For the past three years or so, I have gone through a lot of different cook kit systems, the grand majority of them DIY projects. But for the past year or so, these three kits (with some minor modifications of each system here and there) along with the occasional no-cook trip make up my complete cooking systems. I feel like I don't need any new cooking gear, and of course I love gear, if that tells you anything about how happy and satisfied I am with my options. Yet when it comes to technology, the saying "never say never" really does (no pun intended) carry weight, so who knows what kind of cook kits I will be using in the future. Or maybe a robot can carry a full propane BBQ grill for me, and a chainsaw to ward off the zombies.
For now, however, I am good to go.
*Update 19/01/13 - After tinkering around with a few parts of my DIY kit, I made some improvements and got the weight down to 217g total. The whole thing looks and functions pretty much the same, so I didn't feel like taking a picture.
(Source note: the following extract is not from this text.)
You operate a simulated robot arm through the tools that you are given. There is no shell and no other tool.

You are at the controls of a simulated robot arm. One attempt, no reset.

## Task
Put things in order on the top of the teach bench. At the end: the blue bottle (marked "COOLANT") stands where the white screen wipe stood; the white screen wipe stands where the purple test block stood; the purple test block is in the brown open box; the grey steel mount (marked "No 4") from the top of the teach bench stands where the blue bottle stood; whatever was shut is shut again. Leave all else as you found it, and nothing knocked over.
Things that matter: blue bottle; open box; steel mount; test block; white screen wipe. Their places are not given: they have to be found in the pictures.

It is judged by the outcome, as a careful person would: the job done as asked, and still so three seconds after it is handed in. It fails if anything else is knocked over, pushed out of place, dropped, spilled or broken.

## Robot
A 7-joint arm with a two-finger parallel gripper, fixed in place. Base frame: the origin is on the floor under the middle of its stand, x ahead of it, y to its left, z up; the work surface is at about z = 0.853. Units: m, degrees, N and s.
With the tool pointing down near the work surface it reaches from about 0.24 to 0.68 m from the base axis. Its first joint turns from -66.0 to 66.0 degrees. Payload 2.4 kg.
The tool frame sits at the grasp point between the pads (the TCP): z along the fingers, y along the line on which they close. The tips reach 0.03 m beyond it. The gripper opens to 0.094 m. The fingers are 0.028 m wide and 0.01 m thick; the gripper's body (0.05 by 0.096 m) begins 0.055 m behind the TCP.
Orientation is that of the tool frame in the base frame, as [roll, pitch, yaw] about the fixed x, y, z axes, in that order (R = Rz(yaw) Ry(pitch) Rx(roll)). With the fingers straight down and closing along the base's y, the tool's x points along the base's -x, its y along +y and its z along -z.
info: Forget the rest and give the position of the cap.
I replaced my ground cover/heat reflector/priming pan with a disk of aluminum from a pie pan (much like the lid for my Campfire kit) that only weighs 2g rather than 15g. I then added a bit of weight by fixing up my windscreen some, making it bigger to allow for more air to get in, have an easier time putting my pot on the stove, and adding stability with a few paper clips. Finally I switched out the plastic bag and clip for a Ziplock bag, which is both easier to use and lighter.
Special thanks to Stick for the inspiration to mod my DIY kit. I re-watched one of his videos on one of his cook kits, and took note of a few good tips such as using paper clips and Ziplock bags.
His kit and my kit have quite a lot in common, and I think it is interesting how two different UL backpackers living pretty far away from each other put together such a similar system around the same time. Perhaps this says something about the utility and/or general awesomeness of these kinds of systems (i.e. titanium pot/mug alcohol stove kits).